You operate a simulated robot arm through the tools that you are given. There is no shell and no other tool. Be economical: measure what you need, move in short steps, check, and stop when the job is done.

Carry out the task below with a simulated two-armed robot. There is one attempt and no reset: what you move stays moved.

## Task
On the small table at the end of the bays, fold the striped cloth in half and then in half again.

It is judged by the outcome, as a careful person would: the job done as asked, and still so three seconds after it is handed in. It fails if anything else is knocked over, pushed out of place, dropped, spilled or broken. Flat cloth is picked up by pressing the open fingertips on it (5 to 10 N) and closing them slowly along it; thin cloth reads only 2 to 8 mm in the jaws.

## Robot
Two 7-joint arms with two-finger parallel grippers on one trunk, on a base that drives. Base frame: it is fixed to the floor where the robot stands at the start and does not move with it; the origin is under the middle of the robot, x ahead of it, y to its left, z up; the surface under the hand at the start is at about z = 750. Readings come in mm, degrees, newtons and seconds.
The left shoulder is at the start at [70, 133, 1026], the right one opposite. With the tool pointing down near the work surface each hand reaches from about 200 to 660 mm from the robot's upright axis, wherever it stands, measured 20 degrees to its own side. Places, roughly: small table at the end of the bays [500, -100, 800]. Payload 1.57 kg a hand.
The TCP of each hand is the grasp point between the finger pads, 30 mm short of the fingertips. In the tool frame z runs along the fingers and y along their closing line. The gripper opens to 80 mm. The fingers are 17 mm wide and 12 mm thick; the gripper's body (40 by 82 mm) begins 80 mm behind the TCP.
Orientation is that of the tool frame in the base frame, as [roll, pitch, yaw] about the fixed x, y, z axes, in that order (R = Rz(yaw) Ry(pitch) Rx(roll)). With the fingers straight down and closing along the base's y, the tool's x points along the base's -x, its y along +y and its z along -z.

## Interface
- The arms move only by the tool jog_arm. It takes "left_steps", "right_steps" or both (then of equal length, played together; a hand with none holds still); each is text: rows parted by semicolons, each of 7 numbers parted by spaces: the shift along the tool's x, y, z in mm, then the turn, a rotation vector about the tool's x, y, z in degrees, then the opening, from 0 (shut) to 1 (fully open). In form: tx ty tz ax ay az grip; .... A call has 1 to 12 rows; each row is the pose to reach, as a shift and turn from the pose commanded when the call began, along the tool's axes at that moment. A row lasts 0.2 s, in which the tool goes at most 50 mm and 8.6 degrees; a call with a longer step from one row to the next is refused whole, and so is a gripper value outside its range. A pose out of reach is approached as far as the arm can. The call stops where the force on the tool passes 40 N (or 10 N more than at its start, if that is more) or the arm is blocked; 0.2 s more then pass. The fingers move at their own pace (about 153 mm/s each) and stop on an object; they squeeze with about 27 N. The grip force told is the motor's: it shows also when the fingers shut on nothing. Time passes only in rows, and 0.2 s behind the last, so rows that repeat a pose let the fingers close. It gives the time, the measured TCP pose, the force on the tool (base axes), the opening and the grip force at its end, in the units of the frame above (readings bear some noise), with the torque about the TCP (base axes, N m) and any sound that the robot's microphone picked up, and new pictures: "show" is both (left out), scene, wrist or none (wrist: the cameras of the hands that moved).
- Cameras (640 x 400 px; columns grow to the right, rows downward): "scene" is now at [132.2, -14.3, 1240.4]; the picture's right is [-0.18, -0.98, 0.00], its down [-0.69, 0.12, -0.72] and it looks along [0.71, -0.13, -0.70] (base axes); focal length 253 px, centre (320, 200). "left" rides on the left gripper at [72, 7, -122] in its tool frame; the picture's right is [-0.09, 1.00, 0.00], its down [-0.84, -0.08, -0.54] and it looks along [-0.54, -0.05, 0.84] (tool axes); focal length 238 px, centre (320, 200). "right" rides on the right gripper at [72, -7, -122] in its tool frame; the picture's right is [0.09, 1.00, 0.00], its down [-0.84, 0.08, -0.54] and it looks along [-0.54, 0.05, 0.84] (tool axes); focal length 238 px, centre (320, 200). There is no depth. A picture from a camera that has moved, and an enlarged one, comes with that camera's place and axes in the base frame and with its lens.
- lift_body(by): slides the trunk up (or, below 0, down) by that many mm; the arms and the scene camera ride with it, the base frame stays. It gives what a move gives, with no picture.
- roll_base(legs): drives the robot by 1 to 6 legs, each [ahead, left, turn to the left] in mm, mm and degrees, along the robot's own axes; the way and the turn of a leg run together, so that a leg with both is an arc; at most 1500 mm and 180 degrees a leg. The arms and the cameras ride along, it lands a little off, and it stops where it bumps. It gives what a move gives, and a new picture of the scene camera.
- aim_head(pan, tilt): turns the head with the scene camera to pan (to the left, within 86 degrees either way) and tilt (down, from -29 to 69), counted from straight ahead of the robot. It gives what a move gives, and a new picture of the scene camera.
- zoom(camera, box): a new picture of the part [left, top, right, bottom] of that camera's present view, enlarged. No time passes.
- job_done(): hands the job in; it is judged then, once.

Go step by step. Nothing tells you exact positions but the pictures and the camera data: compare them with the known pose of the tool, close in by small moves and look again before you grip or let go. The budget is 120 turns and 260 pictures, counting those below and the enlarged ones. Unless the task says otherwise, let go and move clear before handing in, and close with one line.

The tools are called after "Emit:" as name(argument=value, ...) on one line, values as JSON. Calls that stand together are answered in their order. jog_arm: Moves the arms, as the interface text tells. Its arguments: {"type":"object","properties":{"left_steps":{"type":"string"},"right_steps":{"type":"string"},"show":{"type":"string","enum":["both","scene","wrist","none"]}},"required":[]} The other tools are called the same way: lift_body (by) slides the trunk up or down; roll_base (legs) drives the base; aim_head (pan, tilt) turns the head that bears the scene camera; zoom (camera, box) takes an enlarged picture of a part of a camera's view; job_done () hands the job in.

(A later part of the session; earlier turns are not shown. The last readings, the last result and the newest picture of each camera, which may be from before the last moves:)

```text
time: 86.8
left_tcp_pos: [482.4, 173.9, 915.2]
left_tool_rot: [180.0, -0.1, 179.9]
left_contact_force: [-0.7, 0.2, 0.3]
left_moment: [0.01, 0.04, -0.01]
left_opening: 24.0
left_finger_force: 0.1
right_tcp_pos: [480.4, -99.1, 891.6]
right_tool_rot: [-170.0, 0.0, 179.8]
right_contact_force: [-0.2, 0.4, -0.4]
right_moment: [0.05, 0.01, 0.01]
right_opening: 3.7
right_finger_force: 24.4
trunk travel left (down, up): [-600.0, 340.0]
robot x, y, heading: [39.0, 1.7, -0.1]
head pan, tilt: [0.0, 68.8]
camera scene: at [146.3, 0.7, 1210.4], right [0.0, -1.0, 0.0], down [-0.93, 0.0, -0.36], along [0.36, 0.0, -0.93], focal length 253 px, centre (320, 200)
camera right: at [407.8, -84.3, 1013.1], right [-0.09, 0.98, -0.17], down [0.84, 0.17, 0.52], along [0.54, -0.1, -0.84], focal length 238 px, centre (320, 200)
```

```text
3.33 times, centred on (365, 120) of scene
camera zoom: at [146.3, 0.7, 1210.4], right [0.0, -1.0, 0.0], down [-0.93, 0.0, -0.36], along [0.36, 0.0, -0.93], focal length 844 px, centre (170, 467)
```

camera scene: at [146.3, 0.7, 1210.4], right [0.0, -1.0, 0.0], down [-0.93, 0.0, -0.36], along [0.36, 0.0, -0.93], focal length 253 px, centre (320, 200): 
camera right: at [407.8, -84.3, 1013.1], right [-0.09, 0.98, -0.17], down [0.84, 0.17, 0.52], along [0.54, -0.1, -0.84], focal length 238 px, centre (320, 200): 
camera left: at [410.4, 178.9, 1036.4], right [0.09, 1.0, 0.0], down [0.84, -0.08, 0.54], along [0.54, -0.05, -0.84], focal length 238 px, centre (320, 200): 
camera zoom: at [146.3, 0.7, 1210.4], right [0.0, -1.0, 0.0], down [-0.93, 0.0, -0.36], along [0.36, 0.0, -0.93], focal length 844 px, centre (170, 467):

────────────────

## Given task:
Copy out all lines above that include the string "below".

## Result for this exercise:
Carry out the task below with a simulated two-armed robot. There is one attempt and no reset: what you move stays moved.
- lift_body(by): slides the trunk up (or, below 0, down) by that many mm; the arms and the scene camera ride with it, the base frame stays. It gives what a move gives, with no picture.
Go step by step. Nothing tells you exact positions but the pictures and the camera data: compare them with the known pose of the tool, close in by small moves and look again before you grip or let go. The budget is 120 turns and 260 pictures, counting those below and the enlarged ones. Unless the task says otherwise, let go and move clear before handing in, and close with one line.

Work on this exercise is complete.